The only man currently in Gigi’s world is Gaston Lachaille, the exceedingly rich son of one of Madame Alvarez’s old lovers, who has been accustomed to visiting the household whenever he wishes a momentary retreat from his glittering life of yachts, gambling at Monte Carlo, and a succession of volatile mistresses.

He has just been jilted, amongst a blaze of publicity, by his latest amour, and he is more than grateful to settle in for a cup of chamomile tea and a game of cards with Gigi, who has grown up knowing Gaston on terms of the greatest familiarity; she calls him Uncle Gaston. At thirty-three he has as yet shown no signs of wishing to marry; when it becomes apparent that his attention has been suddenly piqued by Gigi’s budding womanhood, Madame Alvarez and Aunt Alicia put their heads together to discuss the possibilities – in veiled terms, of course – of Gigi perhaps becoming his next romantic experience. Under the most iron-clad of arrangements, of course – a girl must be careful of her future …

*****

All morals aside – though now in middle age I am much more aware of the questionable motives of Gigi’s adult caregivers than I was when I first read Gigi as a teenager – only her mother appears to have qualms about seeing Gigi step into a courtesan’s high-heeled shoes – this is a delectable froth of a story, and a little classic of its type.

Shades of Colette’s Claudine in Paris, another schoolgirl-older man romance, though Gigi in this case stops short of the many complications Claudine encounters after her own virginal romance is consummated.

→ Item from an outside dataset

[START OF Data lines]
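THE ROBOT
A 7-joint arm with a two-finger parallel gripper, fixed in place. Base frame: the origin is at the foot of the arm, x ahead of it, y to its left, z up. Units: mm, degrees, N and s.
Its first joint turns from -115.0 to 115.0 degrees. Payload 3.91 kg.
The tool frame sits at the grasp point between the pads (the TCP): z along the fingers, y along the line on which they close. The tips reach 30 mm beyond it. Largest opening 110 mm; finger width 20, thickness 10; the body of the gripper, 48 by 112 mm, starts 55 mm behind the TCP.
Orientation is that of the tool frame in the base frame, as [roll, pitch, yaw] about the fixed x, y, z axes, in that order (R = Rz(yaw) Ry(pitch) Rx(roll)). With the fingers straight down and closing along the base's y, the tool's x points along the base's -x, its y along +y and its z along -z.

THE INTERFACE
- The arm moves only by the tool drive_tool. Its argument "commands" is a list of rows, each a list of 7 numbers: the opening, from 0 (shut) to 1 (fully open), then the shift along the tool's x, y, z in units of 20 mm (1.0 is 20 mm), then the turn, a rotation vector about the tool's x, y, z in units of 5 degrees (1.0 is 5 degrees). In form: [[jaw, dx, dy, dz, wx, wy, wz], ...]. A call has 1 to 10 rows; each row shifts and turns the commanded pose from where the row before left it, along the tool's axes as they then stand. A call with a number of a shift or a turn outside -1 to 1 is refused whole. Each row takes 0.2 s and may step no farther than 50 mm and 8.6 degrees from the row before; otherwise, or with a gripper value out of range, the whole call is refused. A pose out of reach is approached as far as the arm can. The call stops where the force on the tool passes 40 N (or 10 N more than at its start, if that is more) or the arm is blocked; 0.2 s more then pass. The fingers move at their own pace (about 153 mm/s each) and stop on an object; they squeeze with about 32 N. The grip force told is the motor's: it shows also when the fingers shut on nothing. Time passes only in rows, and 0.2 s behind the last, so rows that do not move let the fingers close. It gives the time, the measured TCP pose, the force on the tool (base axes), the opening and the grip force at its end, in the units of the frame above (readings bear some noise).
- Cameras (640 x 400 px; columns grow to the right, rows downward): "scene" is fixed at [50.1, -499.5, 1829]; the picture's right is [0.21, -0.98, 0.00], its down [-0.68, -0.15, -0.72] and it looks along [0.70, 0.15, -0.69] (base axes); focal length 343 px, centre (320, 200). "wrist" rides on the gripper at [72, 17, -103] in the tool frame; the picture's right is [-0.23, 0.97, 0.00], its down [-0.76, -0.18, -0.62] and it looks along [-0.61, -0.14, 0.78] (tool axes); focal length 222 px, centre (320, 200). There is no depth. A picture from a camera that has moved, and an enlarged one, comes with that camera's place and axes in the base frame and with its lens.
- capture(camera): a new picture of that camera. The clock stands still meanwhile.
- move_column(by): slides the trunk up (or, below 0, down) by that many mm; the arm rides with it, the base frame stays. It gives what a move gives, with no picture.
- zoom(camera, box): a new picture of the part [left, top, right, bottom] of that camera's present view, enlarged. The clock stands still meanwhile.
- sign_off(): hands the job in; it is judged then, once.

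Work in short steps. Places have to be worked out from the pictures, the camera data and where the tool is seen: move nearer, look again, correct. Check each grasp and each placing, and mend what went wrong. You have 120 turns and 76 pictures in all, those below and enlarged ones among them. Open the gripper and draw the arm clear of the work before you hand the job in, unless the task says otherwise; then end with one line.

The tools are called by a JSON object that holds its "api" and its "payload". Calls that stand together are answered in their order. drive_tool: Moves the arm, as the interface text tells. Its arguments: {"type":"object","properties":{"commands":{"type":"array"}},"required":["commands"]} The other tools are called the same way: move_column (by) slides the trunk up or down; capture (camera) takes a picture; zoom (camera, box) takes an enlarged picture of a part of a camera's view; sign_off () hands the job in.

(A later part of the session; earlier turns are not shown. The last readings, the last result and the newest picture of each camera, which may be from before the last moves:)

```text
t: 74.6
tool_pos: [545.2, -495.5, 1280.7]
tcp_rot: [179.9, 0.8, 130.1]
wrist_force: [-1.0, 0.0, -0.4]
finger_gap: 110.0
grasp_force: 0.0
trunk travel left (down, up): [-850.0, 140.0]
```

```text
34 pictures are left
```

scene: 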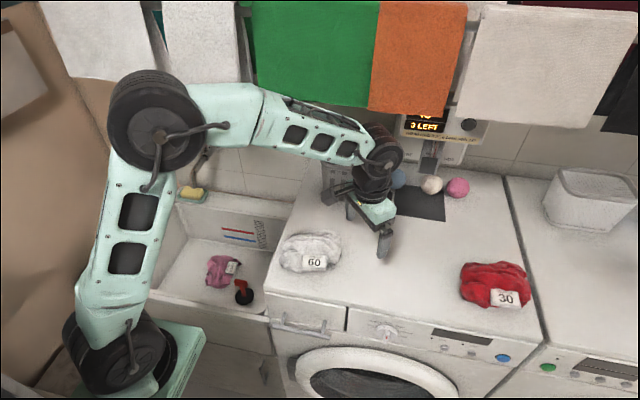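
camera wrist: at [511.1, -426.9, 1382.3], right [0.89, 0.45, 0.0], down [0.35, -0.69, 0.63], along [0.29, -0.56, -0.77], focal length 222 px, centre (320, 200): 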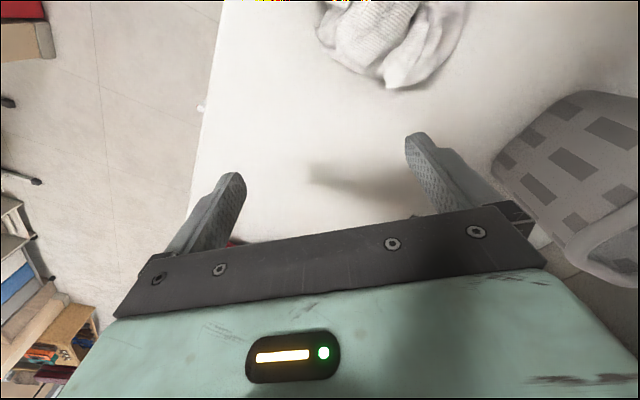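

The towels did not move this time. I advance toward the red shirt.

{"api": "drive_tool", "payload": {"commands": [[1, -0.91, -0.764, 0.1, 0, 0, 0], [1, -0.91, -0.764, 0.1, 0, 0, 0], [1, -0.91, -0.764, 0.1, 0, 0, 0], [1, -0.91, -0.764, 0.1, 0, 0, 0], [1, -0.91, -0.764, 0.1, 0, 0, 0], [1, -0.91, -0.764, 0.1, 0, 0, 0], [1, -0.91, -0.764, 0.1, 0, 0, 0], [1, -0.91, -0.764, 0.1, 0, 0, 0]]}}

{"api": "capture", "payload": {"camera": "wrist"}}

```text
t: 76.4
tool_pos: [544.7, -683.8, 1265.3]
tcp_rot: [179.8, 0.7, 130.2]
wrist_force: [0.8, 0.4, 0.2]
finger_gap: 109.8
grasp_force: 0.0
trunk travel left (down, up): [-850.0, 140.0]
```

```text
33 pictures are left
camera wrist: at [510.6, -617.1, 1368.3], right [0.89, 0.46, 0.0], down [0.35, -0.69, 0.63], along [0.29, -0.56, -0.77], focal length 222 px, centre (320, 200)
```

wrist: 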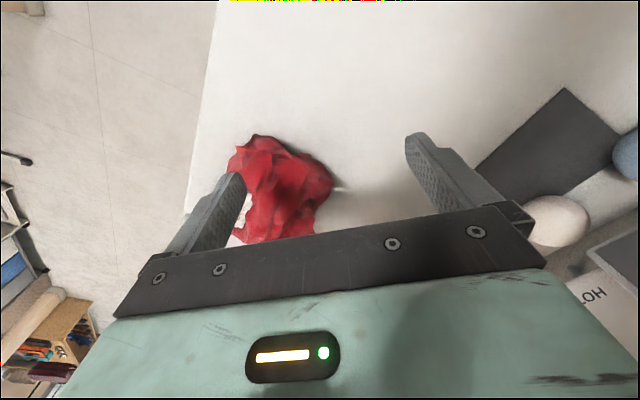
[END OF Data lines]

Gigi, one of Colette’s last works, was written in 1942, at the height of the Nazi occupation of Paris. Colette, bedridden with the excruciating arthritis which was to plague her until her death in 1954, and shaken by the arrest and internment of her third husband in a concentration camp, may understandably have been glad to return to an earlier and happier time when she created this last memorable gamine heroine.